Auch wenn man in guter Absicht die Demokratisierung der Welt vorantreiben wolle, gehe es faktisch und machtpolitisch immer auch um das Ausdehnen von Einflusssphären.
Der Sicherheitsexperte und Militäranalyst geht davon aus, dass Putin den ursprünglich von ihm angestrebten Regime-Wechsel in der Ukraine nach dem weitgehenden Abzug aus dem Raum Kiew aufgegeben habe.
"Deshalb stehen die Chancen für Verhandlungen eigentlich nicht schlecht", sagte Vad. "Beide Seiten könnten gesichtswahrend da rauskommen. Die Ukrainer haben bewiesen, dass sie ihre Hauptstadt Kiew wirksam verteidigt haben und darüber hinaus einen erfolgreichen Abwehrkampf führen gegen einen überlegenen Gegner.

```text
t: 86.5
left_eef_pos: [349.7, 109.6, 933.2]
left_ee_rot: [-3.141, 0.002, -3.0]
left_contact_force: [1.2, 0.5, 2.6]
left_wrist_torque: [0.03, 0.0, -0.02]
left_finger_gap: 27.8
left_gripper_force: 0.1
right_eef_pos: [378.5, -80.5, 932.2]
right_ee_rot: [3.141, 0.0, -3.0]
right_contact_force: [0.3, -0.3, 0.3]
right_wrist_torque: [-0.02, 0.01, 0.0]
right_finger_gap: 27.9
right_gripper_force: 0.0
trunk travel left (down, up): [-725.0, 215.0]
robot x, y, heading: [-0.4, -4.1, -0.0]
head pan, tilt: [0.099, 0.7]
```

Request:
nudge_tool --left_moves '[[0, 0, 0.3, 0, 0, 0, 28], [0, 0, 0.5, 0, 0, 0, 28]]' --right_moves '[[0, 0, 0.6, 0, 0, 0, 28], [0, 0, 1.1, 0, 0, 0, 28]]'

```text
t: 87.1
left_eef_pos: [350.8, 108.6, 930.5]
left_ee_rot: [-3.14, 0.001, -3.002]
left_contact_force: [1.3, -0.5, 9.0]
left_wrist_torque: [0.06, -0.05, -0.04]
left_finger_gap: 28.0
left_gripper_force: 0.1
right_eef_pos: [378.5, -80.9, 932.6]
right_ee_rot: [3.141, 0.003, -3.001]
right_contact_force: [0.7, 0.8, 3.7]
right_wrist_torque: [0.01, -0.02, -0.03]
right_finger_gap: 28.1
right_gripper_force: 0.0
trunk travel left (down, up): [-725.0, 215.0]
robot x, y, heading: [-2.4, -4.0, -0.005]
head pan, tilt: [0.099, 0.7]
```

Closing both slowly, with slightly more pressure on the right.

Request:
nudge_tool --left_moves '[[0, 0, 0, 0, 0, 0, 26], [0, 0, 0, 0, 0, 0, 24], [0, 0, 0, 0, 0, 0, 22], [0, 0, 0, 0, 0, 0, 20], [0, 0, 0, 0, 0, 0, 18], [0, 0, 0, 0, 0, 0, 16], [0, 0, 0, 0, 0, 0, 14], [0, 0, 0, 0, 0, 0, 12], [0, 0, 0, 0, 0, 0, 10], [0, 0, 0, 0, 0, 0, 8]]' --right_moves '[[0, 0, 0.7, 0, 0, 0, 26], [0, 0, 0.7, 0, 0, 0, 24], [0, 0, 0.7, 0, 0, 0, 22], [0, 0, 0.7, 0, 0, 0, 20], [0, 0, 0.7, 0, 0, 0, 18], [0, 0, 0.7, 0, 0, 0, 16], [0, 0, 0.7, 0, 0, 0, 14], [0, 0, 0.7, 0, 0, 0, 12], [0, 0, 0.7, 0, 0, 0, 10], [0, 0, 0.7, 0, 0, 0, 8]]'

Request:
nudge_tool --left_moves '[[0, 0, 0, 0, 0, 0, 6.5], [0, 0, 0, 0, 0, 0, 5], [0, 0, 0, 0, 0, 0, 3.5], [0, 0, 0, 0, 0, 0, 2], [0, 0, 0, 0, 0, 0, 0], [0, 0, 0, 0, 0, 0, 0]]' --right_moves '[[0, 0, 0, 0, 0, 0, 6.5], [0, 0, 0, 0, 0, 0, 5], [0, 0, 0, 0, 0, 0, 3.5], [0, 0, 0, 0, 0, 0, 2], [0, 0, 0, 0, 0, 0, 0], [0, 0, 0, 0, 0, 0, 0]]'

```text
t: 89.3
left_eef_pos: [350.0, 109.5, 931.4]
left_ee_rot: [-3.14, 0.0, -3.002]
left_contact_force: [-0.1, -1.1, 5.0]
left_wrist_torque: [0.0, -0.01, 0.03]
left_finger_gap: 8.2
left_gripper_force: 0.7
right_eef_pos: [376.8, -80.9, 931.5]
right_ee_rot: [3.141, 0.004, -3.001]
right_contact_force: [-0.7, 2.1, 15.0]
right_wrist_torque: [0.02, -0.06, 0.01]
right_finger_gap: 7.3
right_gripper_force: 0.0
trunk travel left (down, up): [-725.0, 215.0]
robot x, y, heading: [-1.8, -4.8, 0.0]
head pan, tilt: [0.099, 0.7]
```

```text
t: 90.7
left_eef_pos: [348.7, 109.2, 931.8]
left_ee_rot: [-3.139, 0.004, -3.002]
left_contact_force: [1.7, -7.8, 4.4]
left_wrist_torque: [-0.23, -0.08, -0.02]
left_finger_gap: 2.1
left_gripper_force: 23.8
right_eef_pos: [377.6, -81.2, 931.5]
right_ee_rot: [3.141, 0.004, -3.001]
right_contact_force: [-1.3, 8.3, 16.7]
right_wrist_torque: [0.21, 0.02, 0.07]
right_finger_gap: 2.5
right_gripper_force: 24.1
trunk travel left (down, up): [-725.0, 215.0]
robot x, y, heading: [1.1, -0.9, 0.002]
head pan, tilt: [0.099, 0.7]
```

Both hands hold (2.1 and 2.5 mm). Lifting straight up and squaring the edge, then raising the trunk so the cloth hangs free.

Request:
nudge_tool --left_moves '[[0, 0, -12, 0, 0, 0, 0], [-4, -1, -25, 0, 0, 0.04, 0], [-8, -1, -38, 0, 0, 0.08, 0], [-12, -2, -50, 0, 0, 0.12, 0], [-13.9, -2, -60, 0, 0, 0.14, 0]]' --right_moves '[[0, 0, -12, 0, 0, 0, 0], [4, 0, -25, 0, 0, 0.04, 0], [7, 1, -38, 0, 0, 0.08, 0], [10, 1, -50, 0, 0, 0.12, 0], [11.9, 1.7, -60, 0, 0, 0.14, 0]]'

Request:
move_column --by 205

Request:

Die Russen wiederum haben einige Landgewinne im Osten und an der Schwarzmeerküste erzielt. Das sind nicht die schlechtesten Voraussetzungen für Waffenstillstands- und Friedensverhandlungen und für beide Seiten besser, als sich weiter in den Sumpf eines langen Krieges mit ungewissem Ausgang ziehen zu lassen."